--- START GIVEN INFORMATION ---
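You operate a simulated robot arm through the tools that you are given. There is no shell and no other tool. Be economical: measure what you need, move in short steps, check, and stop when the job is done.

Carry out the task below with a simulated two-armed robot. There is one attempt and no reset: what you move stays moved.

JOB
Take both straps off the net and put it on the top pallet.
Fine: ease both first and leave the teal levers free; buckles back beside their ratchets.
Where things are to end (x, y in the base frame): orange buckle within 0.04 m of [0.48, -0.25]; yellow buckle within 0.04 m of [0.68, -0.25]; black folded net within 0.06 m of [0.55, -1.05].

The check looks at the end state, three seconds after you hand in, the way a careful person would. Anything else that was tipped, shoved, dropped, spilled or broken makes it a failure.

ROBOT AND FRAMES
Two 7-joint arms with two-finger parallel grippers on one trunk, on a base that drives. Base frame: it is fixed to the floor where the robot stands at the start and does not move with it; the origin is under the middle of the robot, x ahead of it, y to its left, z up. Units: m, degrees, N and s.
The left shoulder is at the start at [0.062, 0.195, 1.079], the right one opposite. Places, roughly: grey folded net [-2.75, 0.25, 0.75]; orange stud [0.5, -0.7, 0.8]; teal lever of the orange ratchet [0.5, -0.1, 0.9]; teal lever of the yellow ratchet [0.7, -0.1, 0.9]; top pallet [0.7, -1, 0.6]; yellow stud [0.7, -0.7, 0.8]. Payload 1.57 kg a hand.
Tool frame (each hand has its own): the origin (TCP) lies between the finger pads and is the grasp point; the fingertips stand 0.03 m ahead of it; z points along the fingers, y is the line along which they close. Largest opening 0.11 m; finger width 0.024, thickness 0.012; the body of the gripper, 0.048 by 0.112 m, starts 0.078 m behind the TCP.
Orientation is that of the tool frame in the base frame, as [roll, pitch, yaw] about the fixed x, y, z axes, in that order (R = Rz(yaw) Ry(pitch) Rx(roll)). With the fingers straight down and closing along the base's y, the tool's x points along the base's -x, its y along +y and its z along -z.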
--- END GIVEN INFORMATION ---
→ THE REQUEST: Copy out the full material exactly as it appears.

→ REPLY:
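You operate a simulated robot arm through the tools that you are given. There is no shell and no other tool. Be economical: measure what you need, move in short steps, check, and stop when the job is done.

Carry out the task below with a simulated two-armed robot. There is one attempt and no reset: what you move stays moved.

JOB
Take both straps off the net and put it on the top pallet.
Fine: ease both first and leave the teal levers free; buckles back beside their ratchets.
Where things are to end (x, y in the base frame): orange buckle within 0.04 m of [0.48, -0.25]; yellow buckle within 0.04 m of [0.68, -0.25]; black folded net within 0.06 m of [0.55, -1.05].

The check looks at the end state, three seconds after you hand in, the way a careful person would. Anything else that was tipped, shoved, dropped, spilled or broken makes it a failure.

ROBOT AND FRAMES
Two 7-joint arms with two-finger parallel grippers on one trunk, on a base that drives. Base frame: it is fixed to the floor where the robot stands at the start and does not move with it; the origin is under the middle of the robot, x ahead of it, y to its left, z up. Units: m, degrees, N and s.
The left shoulder is at the start at [0.062, 0.195, 1.079], the right one opposite. Places, roughly: grey folded net [-2.75, 0.25, 0.75]; orange stud [0.5, -0.7, 0.8]; teal lever of the orange ratchet [0.5, -0.1, 0.9]; teal lever of the yellow ratchet [0.7, -0.1, 0.9]; top pallet [0.7, -1, 0.6]; yellow stud [0.7, -0.7, 0.8]. Payload 1.57 kg a hand.
Tool frame (each hand has its own): the origin (TCP) lies between the finger pads and is the grasp point; the fingertips stand 0.03 m ahead of it; z points along the fingers, y is the line along which they close. Largest opening 0.11 m; finger width 0.024, thickness 0.012; the body of the gripper, 0.048 by 0.112 m, starts 0.078 m behind the TCP.
Orientation is that of the tool frame in the base frame, as [roll, pitch, yaw] about the fixed x, y, z axes, in that order (R = Rz(yaw) Ry(pitch) Rx(roll)). With the fingers straight down and closing along the base's y, the tool's x points along the base's -x, its y along +y and its z along -z.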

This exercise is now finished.